When a re-make of a film appears, a reviewer needs to ask whether they should really be seeing the original as well. This movie didn’t pose that problem for this reviewer: if the 1971 British gangster original thriller is anything like the remake, there’s no way she’s ever going anywhere near it.
Sylvester Stallone is Jack Carter, and after a five-year absence working as a mob enforcer in Las Vegas, he’s back in Seattle wearing a very silly suit and tie for his younger brother’s funeral in the rain. It seems that, despite the absence, Carter is the only one who is intuitively suspicious about the circumstances of Ritchie’s drink-driving demise – besides Doreen (Raechel Leigh Cook), Ritchie’s daughter, who gives him the only real hint that something might be astray: "He didn’t drink and drive!" Gasp!
So Carter goes to visit a few people. Cliff Brumby, the affable club-owner his brother worked for, is played by Michael Caine, who played the original Carter. Cute but pointless casting, really. Brumby doesn’t think anything was up with Ritchie – although he was having an affair with hooker Geraldine, who just happens to be an acquaintance of Cyrus Paice (Mickey Rourke). Paice is an old "friend" of Carter’s, but their background is as sketchy as the rest of the film.
Paice is dressed even more laughably than Carter – would someone tell Hollywood directors what hip means, please? – but nobody’s making comments to his face. If they did, he would probably have a tough time working out who said what – sunglasses in the dark can be difficult like that. Paice is supposed to be kind of bad-guy groovy, unlike Carter, who’s dress sense is supposed to indicate in some way that he is a bit behind the times here now. Paice has moved on from their real brawn days and is a sleazy "businessman" into Internet porn deals.
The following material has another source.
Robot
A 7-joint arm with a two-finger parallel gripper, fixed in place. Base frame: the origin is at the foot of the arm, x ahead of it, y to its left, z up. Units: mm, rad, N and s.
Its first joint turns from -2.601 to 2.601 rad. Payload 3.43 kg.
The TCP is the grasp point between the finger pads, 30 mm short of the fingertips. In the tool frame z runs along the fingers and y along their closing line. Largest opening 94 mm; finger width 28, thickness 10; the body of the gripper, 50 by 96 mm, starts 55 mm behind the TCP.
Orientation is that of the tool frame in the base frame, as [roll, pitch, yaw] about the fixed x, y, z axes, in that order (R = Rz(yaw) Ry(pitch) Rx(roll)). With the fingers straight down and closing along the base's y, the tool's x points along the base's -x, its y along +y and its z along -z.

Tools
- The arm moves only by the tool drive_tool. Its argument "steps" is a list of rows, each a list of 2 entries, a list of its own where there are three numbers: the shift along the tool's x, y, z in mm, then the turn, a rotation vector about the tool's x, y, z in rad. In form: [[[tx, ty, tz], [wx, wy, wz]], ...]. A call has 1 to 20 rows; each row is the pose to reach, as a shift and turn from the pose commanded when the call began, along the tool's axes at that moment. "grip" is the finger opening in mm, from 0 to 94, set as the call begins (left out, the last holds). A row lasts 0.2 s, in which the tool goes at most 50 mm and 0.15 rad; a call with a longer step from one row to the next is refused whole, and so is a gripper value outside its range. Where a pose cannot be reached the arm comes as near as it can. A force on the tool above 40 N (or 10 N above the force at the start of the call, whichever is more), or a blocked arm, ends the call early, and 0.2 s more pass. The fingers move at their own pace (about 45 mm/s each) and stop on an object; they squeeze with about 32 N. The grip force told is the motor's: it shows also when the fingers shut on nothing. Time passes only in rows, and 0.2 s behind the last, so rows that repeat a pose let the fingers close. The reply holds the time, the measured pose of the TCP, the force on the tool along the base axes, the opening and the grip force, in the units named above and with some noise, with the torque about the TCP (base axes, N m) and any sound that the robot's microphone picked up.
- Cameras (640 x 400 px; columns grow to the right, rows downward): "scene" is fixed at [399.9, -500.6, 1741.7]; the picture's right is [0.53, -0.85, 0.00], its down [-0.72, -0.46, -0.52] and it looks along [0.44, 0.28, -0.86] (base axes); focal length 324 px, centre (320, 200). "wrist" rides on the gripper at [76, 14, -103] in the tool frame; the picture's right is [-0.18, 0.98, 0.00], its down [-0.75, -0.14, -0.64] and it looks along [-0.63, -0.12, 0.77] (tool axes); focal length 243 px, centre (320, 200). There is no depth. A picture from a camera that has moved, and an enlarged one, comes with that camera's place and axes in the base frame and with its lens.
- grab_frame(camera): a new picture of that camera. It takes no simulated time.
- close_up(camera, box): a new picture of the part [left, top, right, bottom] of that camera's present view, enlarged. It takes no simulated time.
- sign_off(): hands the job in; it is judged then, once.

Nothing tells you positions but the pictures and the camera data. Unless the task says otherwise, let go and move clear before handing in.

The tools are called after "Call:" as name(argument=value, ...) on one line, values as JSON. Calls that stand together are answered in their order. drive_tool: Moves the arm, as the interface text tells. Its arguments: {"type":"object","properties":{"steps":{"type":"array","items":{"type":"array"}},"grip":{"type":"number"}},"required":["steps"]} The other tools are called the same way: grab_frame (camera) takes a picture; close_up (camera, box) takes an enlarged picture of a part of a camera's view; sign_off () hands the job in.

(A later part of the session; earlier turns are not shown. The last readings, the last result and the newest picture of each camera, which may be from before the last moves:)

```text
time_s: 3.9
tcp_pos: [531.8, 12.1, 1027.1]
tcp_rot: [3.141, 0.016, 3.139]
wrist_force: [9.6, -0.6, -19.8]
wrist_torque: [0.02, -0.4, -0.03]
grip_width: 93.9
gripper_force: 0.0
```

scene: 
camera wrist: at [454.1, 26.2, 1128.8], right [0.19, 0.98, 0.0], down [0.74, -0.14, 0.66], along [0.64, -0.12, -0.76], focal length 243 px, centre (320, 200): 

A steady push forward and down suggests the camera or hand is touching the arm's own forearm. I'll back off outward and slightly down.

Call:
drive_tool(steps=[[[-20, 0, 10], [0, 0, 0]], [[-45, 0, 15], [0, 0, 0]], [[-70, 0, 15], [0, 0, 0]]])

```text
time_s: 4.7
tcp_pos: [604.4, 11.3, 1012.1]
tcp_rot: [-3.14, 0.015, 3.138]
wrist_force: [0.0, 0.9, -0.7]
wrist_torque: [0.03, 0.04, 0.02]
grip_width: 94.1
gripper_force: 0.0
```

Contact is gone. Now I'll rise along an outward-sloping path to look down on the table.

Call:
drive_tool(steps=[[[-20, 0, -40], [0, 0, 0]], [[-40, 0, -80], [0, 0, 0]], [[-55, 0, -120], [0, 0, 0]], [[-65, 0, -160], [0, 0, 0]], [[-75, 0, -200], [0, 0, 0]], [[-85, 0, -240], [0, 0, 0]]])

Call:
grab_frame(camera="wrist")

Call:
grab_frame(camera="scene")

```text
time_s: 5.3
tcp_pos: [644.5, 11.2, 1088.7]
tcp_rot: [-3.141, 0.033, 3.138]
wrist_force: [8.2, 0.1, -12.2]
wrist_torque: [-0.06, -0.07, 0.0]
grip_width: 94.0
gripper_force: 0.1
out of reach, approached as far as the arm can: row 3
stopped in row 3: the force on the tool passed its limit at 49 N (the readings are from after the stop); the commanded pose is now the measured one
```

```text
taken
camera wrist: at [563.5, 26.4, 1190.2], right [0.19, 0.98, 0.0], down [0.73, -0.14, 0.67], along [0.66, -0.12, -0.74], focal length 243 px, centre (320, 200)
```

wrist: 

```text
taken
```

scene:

Carter just happens to follow Paice and Geraldine to a private golf club, where in another odd scene, he confronts Jeremy (Alan Cumming), a mega-rich effeminate computer geek who somehow fits into the porn deal but is afraid of being caught. He has the gift of the gab, but is of course a bit of coward when it comes to guns – stereotype alert.
The cycle of making house calls and perfunctorily roughing people up continues in a subdued blur that one can presume is director Stephen T. Kay’s understanding of what MTV-watchers are supposed to like. Yet despite the editing tricks and the violence, there’s even less action than decent plot and dialogue in this film – look out for the car chase scenes, as they’re not just good opportunities to take quick naps, they actually encourage them.
In between the biffo and the grunts, Carter tries to establish a caring relationship with Doreen, who warms to his tough-guy, hammocks-under-the-eyes exterior during an interminable scene at a diner where she slurps numerous cups of coffee. So it’s no surprise that in the end it’s Doreen as well as his brother’s memory that Carter is trying to protect.
But just how he ends up helping is unclear. Who were the real baddies? All of the dead guys? Carter will be on the run for the rest of his life, so at least he’ll have time to think about it. You shouldn’t waste yours being baffled in the first place.